Common structures for fractional ownership include:

  • Tenancy-in-Common (TIC): Each investor owns a separate, undivided interest in the property.

  • Delaware Statutory Trust (DST): Investors own beneficial interests in a trust that holds title to the property.

While both allow multiple owners to share in real estate investment, they differ significantly in structure and IRS treatment.

How Fractional Ownership Can Work with a 1031 Exchange

Under IRS rules, 1031 Exchanges allow investors to defer capital gains taxes by selling one investment property and reinvesting the proceeds into another like-kind property held for investment or business use.

The key question is whether a fractional interest qualifies as like-kind real estate for exchange purposes.

Tenancy-in-Common (TIC) Interests

A TIC interest can qualify for a 1031 Exchange if it meets IRS requirements.
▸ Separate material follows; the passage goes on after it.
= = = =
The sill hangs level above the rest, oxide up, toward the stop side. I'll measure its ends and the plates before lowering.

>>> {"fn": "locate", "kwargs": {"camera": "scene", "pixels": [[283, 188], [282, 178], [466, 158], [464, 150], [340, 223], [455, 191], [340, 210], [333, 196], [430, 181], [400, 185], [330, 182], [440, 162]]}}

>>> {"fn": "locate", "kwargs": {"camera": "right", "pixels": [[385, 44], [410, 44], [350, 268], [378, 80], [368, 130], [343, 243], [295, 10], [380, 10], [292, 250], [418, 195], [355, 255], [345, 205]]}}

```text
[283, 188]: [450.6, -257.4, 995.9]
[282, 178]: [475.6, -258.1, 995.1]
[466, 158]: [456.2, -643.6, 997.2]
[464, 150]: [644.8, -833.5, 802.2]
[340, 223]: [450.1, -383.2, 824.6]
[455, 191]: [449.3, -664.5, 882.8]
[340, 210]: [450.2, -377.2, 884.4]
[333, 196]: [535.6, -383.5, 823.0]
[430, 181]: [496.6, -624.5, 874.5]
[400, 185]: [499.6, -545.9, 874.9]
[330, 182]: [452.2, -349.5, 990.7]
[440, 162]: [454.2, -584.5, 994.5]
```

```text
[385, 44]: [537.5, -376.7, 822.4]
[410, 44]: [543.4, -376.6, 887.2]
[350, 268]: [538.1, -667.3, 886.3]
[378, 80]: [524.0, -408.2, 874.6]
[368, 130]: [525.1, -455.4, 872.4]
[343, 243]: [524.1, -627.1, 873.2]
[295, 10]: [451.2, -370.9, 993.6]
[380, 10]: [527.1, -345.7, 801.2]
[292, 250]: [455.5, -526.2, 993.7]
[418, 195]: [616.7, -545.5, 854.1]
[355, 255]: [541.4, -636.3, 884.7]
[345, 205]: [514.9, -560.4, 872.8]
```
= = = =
Each owner holds a deeded real property interest, meaning they directly own a share of the underlying real estate.

The IRS issued Revenue Procedure 2002-22, which outlines the conditions under which TIC ownership is considered valid for 1031 purposes—such as limiting the number of co-owners and requiring separate ownership rights and voting control.

Delaware Statutory Trust (DST) Interests

A DST is a more passive structure where investors purchase beneficial interests in a trust that owns real estate.

In Revenue Ruling 2004-86, the IRS confirmed that DST interests qualify as like-kind real property for 1031 Exchange purposes, as long as the trust is structured according to specific rules.

Because of their simplicity and limited management responsibilities, DSTs have become a popular option for investors looking to complete turnkey 1031 Exchanges—particularly those seeking passive income after selling actively managed properties.

Benefits of Fractional Ownership for 1031 Investors

Fractional ownership can provide several advantages for investors completing a 1031 Exchange:

  • Access to institutional-quality real estate that would otherwise require millions in capital.

  • Diversification across multiple property types, locations, or tenants.

  • Passive income opportunities through professionally managed assets.

  • Easier identification and closing within the IRS’s 45-day and 180-day timelines.

These benefits make fractional ownership—particularly through DSTs—a compelling strategy for investors transitioning from direct ownership into more hands-off investments.

Key Considerations and Risks

Despite its advantages, fractional ownership requires careful evaluation. Investors should be aware of:

  • Limited control: Especially in DSTs, management decisions are made by the trustee or sponsor.

  • Liquidity constraints: Selling a fractional interest may be difficult before the property’s disposition.

  • Sponsor risk: Performance depends on the experience and integrity of the sponsor or manager.

  • Compliance requirements: Not all fractional arrangements meet IRS like-kind standards.

It’s important to work closely with a Qualified Intermediary, CPA, and legal advisor to ensure the investment structure aligns with 1031 Exchange regulations.

What This Means for 1031 Investors

For those seeking access to larger or more diversified real estate opportunities, fractional ownership can be an effective 1031 Exchange strategy. It allows investors to maintain tax advantages while shifting toward more passive investments—just make sure the structure complies with IRS requirements and fits your long-term goals.